Families have secrets. We all know that. Secrets they keep from one another and secrets they hold private within the confines of the family. House of Secrets by Tracie Peterson addresses the secrets of the Cooper family. Bailee is the oldest of three girls. Their mother died when Bailee was about 12 years old and the other two girls very small.
After their mother's death, their father manages to disassociate himself from them by hiring house keepers and nannies to care for them, and then later places them in boarding school. The book opens with Dad calling for a reunion of the girls, who have kept close to each other and involved in each others lives, across country at the West Coast island home they had been living in when their mother was removed from the home.
The girls have memories of emotional turmoil surrounding their lives while their mother was alive. Especially Bailee who bore the brunt of responsibility and pressure placed upon her young shoulders by a mother torn asunder by mental illness.
The web of secrecy covering the past and confusion about handling the root of these issues, and their uncertainty as to how they as individuals and as a family should face them stirs emotions and dredges them from the depths of their souls.
Tracie Peterson has woven romance into this tumultuous picture, and the healing balm of personal salvation takes place as well.
This book of contemporary fiction is certainly a different type of read from what I have come to expect from Tracie Peterson.
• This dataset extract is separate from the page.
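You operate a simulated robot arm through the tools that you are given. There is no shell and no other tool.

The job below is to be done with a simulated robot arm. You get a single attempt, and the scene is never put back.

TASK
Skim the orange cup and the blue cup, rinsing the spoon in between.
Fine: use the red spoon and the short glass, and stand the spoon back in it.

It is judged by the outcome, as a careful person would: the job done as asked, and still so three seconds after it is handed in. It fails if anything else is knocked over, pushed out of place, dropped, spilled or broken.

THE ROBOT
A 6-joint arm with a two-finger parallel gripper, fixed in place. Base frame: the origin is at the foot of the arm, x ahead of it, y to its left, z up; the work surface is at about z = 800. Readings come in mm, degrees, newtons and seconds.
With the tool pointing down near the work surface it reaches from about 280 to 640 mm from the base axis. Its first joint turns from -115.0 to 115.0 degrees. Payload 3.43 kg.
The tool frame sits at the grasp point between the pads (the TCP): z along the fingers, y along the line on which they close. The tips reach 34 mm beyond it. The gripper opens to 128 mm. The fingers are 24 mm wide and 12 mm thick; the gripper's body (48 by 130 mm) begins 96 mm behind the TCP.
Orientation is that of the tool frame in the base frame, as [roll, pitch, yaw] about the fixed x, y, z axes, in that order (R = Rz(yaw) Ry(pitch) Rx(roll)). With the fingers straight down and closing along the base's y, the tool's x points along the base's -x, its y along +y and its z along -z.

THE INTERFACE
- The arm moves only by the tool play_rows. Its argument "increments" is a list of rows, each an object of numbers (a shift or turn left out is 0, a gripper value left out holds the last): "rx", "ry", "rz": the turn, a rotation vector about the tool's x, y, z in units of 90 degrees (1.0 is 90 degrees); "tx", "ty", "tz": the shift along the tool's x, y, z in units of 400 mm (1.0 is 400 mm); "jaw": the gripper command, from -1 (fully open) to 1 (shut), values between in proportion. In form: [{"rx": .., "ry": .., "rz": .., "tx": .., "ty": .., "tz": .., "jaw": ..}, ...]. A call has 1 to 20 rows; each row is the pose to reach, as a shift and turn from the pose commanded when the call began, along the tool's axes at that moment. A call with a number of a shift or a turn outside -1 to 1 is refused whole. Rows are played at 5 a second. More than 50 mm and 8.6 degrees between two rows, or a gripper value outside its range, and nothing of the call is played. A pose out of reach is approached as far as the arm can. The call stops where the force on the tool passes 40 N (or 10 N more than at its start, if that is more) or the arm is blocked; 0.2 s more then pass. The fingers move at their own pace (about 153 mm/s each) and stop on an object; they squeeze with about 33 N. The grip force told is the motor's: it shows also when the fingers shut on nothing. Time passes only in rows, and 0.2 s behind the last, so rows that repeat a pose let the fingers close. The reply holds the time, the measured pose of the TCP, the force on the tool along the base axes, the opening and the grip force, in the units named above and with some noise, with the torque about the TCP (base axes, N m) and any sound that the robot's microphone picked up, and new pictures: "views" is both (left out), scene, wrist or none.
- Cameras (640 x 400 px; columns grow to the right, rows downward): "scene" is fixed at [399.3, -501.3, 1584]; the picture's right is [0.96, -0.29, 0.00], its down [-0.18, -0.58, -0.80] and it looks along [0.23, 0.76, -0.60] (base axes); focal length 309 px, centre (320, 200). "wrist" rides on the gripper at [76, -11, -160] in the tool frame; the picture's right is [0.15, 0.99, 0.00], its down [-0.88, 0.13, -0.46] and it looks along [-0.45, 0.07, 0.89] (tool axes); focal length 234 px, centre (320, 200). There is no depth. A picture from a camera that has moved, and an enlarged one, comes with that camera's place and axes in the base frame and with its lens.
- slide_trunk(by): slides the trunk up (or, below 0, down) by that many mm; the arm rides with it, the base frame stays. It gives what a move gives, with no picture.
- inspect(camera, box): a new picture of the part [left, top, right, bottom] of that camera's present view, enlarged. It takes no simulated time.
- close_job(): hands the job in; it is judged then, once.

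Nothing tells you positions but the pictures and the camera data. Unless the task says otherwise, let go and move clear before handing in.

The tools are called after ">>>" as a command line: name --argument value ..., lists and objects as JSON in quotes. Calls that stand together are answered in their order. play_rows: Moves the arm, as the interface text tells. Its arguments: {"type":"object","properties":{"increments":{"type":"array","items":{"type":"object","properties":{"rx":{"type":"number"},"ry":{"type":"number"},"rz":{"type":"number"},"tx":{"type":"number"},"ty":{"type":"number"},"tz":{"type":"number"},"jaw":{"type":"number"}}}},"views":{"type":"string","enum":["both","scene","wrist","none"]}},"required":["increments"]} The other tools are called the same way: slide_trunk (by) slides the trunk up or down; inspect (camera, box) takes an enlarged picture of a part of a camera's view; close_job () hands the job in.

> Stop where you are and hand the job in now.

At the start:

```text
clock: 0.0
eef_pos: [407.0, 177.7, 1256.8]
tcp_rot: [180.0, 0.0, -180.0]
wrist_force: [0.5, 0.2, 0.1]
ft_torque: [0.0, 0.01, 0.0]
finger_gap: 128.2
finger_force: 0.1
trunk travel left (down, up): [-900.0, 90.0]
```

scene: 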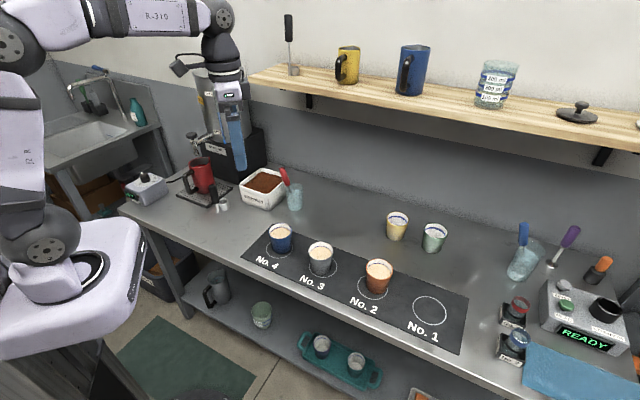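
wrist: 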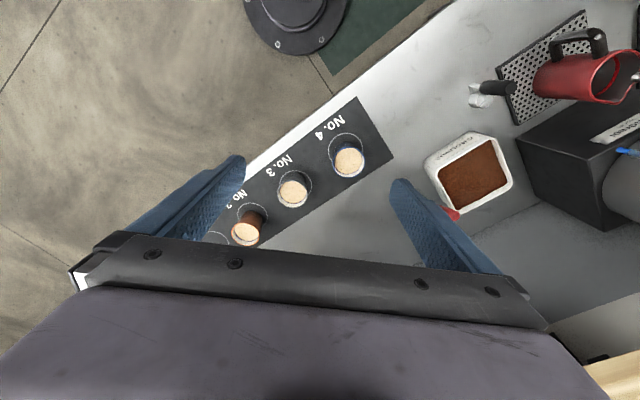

I found it disturbing somewhat to read simply because of the sensitive and hard to handle issues of mental illness and the affects it has on all those with whom the patient has interaction.
Although it is not a treatise on a patient case or discussion of how to professionally handle mental illness within one's family, it does open your mind and makes you ask yourself, "How would I handle this situation?" "What would I want others to do if this situation should arise in my life?"
I can recommend the book for those who enjoy contemporary fiction and those who would find delving into the private thoughts and conversations of a family dealing with emotionally shattering issues.
I received this book free of charge from Baker Publishing Group, Bethany House in exchange for a review. I was not required to give a positive review.